» Exercise goal:
Provide the data again in its entirety, exactly as given.

-- Start Source material --

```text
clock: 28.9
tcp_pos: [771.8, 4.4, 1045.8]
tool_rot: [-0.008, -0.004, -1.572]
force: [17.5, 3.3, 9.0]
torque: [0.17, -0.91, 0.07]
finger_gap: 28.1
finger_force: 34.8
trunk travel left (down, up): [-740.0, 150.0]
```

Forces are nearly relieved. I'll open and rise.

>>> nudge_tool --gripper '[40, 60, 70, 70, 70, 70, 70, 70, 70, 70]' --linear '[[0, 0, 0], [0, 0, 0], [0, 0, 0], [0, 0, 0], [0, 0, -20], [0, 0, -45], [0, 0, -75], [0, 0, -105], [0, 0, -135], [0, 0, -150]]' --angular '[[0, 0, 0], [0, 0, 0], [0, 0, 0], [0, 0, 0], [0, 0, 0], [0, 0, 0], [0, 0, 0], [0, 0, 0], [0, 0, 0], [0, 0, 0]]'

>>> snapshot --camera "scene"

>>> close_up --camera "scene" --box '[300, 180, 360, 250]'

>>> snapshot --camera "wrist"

-- End Source material --

» Answer:
```text
clock: 28.9
tcp_pos: [771.8, 4.4, 1045.8]
tool_rot: [-0.008, -0.004, -1.572]
force: [17.5, 3.3, 9.0]
torque: [0.17, -0.91, 0.07]
finger_gap: 28.1
finger_force: 34.8
trunk travel left (down, up): [-740.0, 150.0]
```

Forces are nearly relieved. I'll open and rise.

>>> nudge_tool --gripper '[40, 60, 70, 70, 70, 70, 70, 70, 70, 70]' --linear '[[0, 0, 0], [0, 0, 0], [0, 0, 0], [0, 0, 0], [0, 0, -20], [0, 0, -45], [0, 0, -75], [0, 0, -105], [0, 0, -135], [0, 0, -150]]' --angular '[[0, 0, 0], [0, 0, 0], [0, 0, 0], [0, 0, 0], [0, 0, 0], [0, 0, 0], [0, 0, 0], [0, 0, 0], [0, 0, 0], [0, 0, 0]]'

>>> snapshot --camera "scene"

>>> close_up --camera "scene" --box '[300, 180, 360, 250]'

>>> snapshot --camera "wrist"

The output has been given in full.